>> start

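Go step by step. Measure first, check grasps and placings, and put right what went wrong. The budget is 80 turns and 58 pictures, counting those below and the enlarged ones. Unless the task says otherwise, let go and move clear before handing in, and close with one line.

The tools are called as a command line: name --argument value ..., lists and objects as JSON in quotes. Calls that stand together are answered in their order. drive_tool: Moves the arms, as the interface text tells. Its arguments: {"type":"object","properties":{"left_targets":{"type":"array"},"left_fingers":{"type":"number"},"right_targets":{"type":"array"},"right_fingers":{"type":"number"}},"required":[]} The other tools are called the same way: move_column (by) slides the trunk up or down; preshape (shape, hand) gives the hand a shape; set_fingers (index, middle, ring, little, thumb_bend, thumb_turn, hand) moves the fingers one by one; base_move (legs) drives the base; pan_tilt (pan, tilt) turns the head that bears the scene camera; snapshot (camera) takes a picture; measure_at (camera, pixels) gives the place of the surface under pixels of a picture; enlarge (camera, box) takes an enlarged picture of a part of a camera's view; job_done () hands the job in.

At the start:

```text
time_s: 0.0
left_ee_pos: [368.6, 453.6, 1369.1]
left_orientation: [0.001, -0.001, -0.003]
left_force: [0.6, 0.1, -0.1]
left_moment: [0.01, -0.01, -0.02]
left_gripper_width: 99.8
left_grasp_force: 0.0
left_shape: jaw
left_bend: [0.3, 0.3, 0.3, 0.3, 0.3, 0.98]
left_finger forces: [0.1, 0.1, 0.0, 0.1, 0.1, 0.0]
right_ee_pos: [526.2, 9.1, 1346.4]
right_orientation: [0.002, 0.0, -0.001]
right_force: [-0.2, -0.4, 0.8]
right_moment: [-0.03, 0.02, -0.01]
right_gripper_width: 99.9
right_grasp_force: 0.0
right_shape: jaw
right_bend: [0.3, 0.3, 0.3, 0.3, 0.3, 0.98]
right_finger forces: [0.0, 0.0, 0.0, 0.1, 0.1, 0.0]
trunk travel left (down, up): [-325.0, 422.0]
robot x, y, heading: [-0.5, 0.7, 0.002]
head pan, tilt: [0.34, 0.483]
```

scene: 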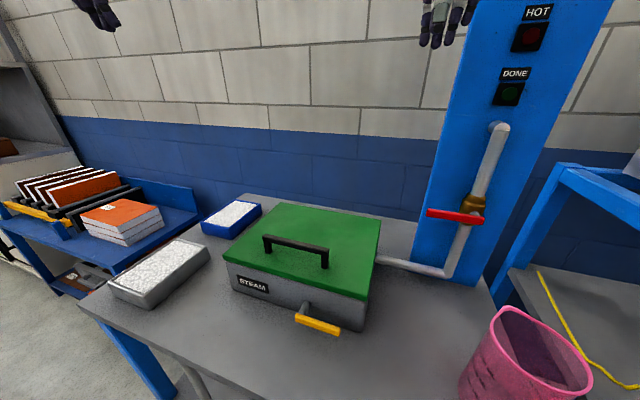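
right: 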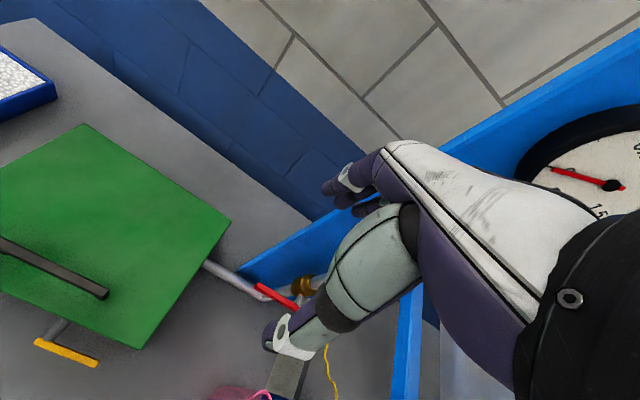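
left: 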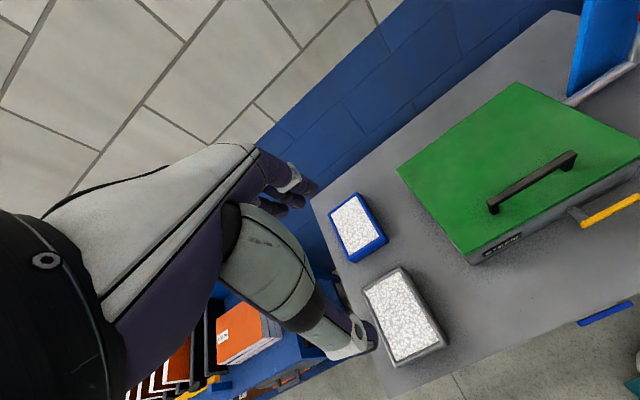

>> end

§ AIM: Repeat the material exactly as it reads, without any of its pictures.

§ TASK SOLUTION:
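Go step by step. Measure first, check grasps and placings, and put right what went wrong. The budget is 80 turns and 58 pictures, counting those below and the enlarged ones. Unless the task says otherwise, let go and move clear before handing in, and close with one line.

The tools are called as a command line: name --argument value ..., lists and objects as JSON in quotes. Calls that stand together are answered in their order. drive_tool: Moves the arms, as the interface text tells. Its arguments: {"type":"object","properties":{"left_targets":{"type":"array"},"left_fingers":{"type":"number"},"right_targets":{"type":"array"},"right_fingers":{"type":"number"}},"required":[]} The other tools are called the same way: move_column (by) slides the trunk up or down; preshape (shape, hand) gives the hand a shape; set_fingers (index, middle, ring, little, thumb_bend, thumb_turn, hand) moves the fingers one by one; base_move (legs) drives the base; pan_tilt (pan, tilt) turns the head that bears the scene camera; snapshot (camera) takes a picture; measure_at (camera, pixels) gives the place of the surface under pixels of a picture; enlarge (camera, box) takes an enlarged picture of a part of a camera's view; job_done () hands the job in.

At the start:

```text
time_s: 0.0
left_ee_pos: [368.6, 453.6, 1369.1]
left_orientation: [0.001, -0.001, -0.003]
left_force: [0.6, 0.1, -0.1]
left_moment: [0.01, -0.01, -0.02]
left_gripper_width: 99.8
left_grasp_force: 0.0
left_shape: jaw
left_bend: [0.3, 0.3, 0.3, 0.3, 0.3, 0.98]
left_finger forces: [0.1, 0.1, 0.0, 0.1, 0.1, 0.0]
right_ee_pos: [526.2, 9.1, 1346.4]
right_orientation: [0.002, 0.0, -0.001]
right_force: [-0.2, -0.4, 0.8]
right_moment: [-0.03, 0.02, -0.01]
right_gripper_width: 99.9
right_grasp_force: 0.0
right_shape: jaw
right_bend: [0.3, 0.3, 0.3, 0.3, 0.3, 0.98]
right_finger forces: [0.0, 0.0, 0.0, 0.1, 0.1, 0.0]
trunk travel left (down, up): [-325.0, 422.0]
robot x, y, heading: [-0.5, 0.7, 0.002]
head pan, tilt: [0.34, 0.483]
```

scene: 
right: 
left: 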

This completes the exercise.